Locate each line holding the string "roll" and copy it.

____________

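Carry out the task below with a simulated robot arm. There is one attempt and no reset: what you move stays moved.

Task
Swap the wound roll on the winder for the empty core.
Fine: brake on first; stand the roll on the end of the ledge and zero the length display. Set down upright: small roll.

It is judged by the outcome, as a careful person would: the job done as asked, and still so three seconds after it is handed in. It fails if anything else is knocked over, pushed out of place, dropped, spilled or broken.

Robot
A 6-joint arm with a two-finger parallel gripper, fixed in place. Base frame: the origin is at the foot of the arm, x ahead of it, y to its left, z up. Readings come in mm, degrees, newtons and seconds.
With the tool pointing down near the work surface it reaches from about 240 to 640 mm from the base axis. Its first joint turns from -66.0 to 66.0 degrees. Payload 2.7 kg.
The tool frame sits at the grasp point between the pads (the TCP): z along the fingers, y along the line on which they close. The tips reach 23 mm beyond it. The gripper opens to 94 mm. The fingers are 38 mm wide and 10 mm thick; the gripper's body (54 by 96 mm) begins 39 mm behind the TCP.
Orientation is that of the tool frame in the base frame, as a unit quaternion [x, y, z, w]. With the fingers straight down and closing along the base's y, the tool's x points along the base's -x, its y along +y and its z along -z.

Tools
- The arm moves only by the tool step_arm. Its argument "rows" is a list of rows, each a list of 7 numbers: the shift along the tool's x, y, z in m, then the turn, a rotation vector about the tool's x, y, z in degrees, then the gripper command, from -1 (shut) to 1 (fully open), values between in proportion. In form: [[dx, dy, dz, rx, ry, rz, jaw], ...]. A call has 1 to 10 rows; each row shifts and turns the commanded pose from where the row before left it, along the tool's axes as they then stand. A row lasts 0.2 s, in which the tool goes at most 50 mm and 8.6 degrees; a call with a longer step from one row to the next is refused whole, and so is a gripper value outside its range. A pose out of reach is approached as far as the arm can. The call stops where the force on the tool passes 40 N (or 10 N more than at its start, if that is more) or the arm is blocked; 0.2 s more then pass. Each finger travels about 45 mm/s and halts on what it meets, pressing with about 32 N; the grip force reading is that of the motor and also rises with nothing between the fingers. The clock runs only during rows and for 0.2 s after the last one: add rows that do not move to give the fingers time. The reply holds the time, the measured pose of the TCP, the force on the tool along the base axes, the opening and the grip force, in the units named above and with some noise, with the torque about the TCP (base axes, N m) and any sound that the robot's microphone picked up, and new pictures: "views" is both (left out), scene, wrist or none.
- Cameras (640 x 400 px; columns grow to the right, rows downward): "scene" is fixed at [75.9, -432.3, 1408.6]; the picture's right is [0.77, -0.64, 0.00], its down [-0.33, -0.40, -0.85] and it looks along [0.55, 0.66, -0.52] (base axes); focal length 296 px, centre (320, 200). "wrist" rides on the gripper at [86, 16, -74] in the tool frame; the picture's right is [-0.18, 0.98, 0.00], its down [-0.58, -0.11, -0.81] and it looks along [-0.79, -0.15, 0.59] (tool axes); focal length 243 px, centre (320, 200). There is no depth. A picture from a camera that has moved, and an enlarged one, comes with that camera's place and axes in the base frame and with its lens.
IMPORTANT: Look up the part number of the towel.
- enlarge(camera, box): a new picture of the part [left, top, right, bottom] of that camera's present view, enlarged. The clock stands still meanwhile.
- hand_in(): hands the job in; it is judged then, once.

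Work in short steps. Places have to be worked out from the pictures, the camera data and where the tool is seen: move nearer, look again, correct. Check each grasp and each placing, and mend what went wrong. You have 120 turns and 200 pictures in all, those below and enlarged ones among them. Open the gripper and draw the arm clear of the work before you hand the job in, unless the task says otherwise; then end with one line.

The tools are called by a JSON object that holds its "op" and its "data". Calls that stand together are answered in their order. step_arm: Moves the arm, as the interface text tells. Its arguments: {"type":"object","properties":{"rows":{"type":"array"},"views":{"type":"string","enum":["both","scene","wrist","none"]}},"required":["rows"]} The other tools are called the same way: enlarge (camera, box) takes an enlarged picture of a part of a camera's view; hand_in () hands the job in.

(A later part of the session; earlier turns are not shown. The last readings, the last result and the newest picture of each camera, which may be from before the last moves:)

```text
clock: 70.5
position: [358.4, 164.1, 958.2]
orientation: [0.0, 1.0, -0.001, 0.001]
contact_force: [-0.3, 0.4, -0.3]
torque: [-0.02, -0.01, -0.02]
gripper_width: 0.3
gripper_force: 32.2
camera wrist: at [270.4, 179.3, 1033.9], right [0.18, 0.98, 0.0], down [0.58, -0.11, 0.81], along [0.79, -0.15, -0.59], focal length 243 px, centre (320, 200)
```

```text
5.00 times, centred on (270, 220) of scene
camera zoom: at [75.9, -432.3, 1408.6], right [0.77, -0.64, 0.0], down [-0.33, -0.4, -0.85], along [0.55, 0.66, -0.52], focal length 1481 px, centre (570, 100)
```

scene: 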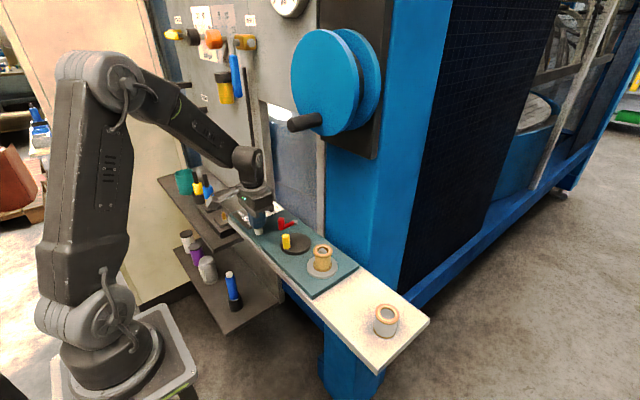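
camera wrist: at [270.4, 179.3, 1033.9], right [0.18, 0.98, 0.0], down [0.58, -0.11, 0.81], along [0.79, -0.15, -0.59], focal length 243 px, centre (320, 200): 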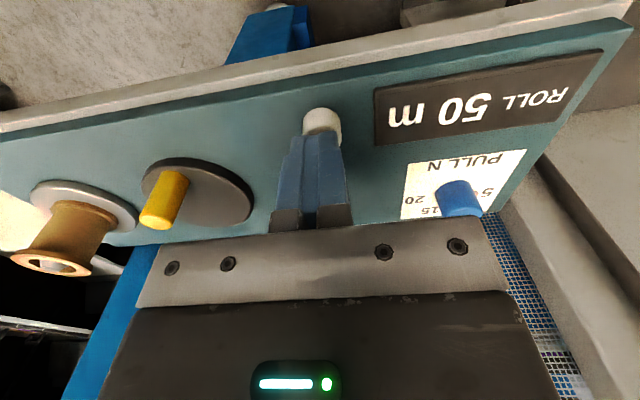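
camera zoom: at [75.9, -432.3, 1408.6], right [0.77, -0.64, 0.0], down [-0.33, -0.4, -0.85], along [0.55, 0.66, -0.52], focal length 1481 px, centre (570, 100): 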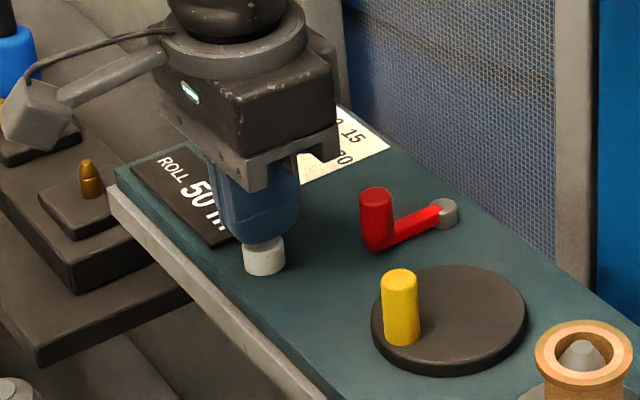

____________

_Exercise answer_:
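Swap the wound roll on the winder for the empty core.
Fine: brake on first; stand the roll on the end of the ledge and zero the length display. Set down upright: small roll.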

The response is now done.